Austin Hinder(Fr*) - Tedford has already stated that Hinder will get a look, but is probably still too young to be in the mix.  Has great athleticism, but needs to get stronger and to work on his mechanics.  Very vocal and shows great leadership potential.

Kyle Boehm(Fr)
- Known more for his running in high school, he has the prototypical build and cannon arm for a quarterback.  In case there were any questions about his passing ability, he won the prestigious Steve Clarkson Super 7 award by playing in several post-season all-star tournaments, including the Super 7 national championship game.  To earn this award, he beat out several more touted prospects including Max Wittek ('sc) and Brett Hundley(ucla). 

Projected Depth Chart:
1a)  Bridgford
1b)  Maynard
3)  Mansion
4)  Hinder/Wertenberger
5)  Sweeney
6)  Boehm

Overview:  This is the marquee position battle of the spring and will likely continue all the way into fall camp.  Ideally, one guy just dominates and makes it very clear that he's the man.  But as we've seen over the past few years, it's also important to have a capable backup waiting in the wings.  All accounts indicate that it's going to be Bridgford versus Maynard for the lion's share of the snaps.  Bridgford might have the stronger, more accurate arm.  But, Maynard has actual game experience and offers another dimension with his mobility.  I could easily see us winning with either guy.  The big question is whether one of these young men will be able to develop the poise necessary to perform in clutch situations.  Now that Tedford is going back to being more hands-on with the quarterback coaching, we can only hope to see some immediate dividends.  In some ways, picking this year's starting quarterback is the most significant decision of Tedford's coaching career at Cal.  Knowing how 1st-year starters rarely succeed at the Pac-10 level, I think most of us are prepared to see some growing pains during the upcoming season.  But, if we're still seeing poor QB play when we return to Memorial Stadium, it's going to raise some difficult questions.  CGB Roundtable here.



Biggest Questions
:  Who positions themselves to take the starter's snaps heading into fall camp?  Will this be a drawn-out competition, or will someone emerge as the clear favorite?

Offensive Summary:
  There are more questions than answers at this point.  Coach Tedford is trying something new with Eric Kiseasu as the passing game coordinator, Ron Gould as the running game coordinator, and Jim Michalczik as the titular offensive coordinator.  Although we had suspected that Tedford will be very involved with the game-planning, until recently it was still unclear who will be calling the actual plays.  We did know that Tedford was going to be very hands-on working with the quarterbacks with the help of new position coach Marcus Arroyo. 

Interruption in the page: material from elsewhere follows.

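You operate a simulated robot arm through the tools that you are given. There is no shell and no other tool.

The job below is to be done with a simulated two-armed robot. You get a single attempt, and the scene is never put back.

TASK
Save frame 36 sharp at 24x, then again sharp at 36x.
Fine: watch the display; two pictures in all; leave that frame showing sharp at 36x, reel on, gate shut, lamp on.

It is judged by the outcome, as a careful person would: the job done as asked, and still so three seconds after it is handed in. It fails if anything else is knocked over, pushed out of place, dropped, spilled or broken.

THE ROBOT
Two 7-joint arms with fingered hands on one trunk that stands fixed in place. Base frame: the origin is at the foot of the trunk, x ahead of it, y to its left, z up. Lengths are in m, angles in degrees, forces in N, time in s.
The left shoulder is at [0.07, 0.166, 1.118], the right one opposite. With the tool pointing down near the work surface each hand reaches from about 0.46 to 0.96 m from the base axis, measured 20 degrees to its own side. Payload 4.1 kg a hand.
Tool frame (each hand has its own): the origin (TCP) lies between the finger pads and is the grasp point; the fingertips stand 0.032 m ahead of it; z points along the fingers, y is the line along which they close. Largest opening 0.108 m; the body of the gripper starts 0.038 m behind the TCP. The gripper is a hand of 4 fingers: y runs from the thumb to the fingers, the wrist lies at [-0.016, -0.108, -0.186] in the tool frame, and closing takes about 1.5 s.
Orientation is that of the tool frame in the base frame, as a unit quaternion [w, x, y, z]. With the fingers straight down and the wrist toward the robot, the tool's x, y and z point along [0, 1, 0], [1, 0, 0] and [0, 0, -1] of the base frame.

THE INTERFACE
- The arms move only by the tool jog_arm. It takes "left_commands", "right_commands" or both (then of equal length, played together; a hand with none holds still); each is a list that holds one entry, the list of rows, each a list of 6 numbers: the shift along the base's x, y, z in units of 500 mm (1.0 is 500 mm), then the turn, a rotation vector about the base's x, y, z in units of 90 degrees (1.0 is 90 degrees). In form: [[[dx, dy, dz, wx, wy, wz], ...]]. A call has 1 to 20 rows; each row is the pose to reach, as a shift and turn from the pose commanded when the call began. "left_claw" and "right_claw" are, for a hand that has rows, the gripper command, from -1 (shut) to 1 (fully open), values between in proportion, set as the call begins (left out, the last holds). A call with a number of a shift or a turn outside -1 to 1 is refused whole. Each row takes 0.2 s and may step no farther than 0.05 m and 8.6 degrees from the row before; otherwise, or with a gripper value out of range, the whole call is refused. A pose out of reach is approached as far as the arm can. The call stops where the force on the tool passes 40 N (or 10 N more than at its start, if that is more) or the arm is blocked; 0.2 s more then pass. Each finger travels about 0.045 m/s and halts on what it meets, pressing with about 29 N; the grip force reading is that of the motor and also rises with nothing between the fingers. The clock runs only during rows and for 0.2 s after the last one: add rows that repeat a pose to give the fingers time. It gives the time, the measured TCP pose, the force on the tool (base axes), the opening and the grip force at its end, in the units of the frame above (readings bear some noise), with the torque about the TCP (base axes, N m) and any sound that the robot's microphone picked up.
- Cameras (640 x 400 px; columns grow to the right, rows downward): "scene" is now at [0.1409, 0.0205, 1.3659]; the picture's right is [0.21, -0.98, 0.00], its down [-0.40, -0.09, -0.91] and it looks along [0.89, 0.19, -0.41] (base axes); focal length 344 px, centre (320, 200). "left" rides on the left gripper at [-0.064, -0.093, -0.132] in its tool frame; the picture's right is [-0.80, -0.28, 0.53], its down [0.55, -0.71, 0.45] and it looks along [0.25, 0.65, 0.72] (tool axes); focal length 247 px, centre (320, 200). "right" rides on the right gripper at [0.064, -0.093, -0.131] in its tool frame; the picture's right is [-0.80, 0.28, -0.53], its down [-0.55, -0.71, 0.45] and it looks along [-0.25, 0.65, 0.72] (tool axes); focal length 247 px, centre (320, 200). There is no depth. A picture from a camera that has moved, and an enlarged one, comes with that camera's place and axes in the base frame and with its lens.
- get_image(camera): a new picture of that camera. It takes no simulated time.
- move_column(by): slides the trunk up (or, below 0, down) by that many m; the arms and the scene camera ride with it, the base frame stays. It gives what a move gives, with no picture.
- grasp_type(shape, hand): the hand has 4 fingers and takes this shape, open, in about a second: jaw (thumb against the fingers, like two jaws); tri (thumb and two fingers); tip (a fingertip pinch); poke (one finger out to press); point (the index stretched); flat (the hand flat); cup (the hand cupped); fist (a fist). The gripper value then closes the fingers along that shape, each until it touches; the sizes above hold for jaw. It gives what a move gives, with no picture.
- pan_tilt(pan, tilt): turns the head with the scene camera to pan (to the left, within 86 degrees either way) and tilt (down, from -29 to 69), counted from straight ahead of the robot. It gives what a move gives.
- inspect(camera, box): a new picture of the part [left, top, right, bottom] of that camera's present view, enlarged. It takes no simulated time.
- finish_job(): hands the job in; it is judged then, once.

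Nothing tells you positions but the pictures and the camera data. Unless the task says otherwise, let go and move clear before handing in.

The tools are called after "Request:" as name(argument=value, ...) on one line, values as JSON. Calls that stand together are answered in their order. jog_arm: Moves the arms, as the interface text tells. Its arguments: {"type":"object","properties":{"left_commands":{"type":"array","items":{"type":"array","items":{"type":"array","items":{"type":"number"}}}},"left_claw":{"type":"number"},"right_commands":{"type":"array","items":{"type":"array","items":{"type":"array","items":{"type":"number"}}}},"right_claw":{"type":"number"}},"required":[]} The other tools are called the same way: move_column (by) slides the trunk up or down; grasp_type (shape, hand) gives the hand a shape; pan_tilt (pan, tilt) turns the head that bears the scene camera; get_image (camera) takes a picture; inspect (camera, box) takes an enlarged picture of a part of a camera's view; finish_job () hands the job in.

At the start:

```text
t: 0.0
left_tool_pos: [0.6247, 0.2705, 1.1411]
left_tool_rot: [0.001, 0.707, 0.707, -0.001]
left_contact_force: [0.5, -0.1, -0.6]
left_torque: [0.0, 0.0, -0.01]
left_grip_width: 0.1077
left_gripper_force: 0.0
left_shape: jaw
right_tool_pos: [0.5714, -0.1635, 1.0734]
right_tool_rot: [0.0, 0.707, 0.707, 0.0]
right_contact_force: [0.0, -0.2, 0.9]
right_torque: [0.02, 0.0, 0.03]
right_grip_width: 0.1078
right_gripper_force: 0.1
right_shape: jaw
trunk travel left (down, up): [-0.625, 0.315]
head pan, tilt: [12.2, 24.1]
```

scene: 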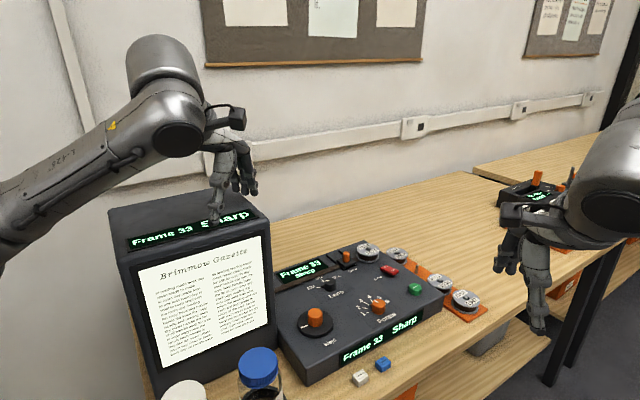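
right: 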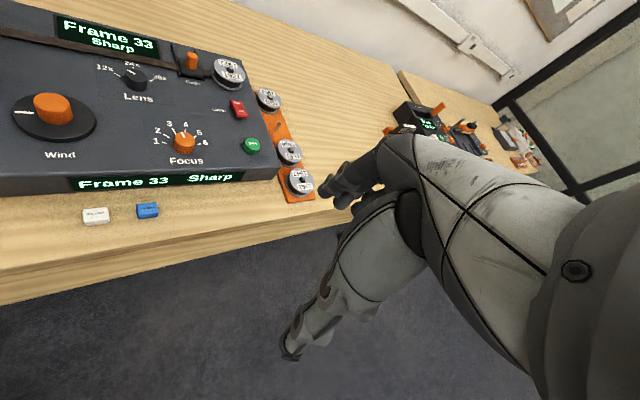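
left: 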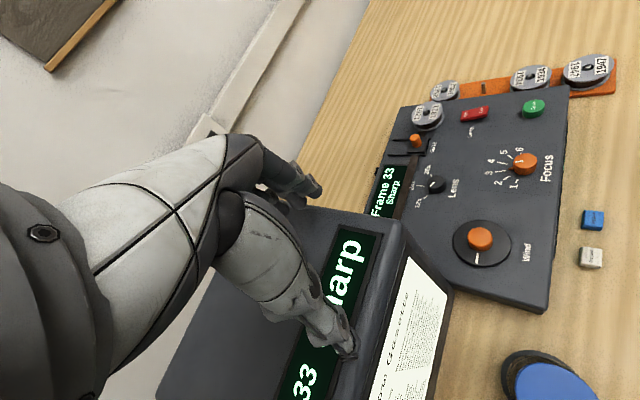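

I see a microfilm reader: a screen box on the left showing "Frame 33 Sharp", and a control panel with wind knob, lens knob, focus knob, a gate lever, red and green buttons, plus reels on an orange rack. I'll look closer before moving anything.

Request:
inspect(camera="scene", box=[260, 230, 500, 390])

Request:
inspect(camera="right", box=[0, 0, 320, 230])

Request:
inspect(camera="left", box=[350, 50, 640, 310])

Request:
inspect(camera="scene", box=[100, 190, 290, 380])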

Now that Tedford has announced (Per Crumpacker, SF Chronicle) that he will go back to calling the majority of the plays, we still have questions about the look of the offense itself.  Will this be a return to the classic Tedford pro-style look from the early/mid 2000's?  Are we going to try to go with a "modern" look and use our quarterback as more of a running threat?  Will we still incorporate shotgun/spread packages?  And is the WildBear going in mothballs, or do the guys need to work on their loud CLAP-CLAP cadence all spring?  Considering that practices will be largely closed to both the public and to the media, we'll likely have to wait for our answers until the season opener at Candlestick on September 3rd.


The playcalling and the signal-caller may prove to be secondary concerns if the Oline can't help us establish the run and keep our young QB's jersey clean.  We looked at the offensive line here. (Updates:  Schwartz out/limited for the spring with back issues.  Galas out/limited for the spring with shoulder surgery.)


What we do know is this:  Tedford has gone back to doing what he does best;  working with the offense and developing quarterbacks.  We have a proven set of position coaches with Kiseasu, Gould, and Michalczik.  Now we just have to wait and take the leap of faith that these men can re-create their magic from previous years.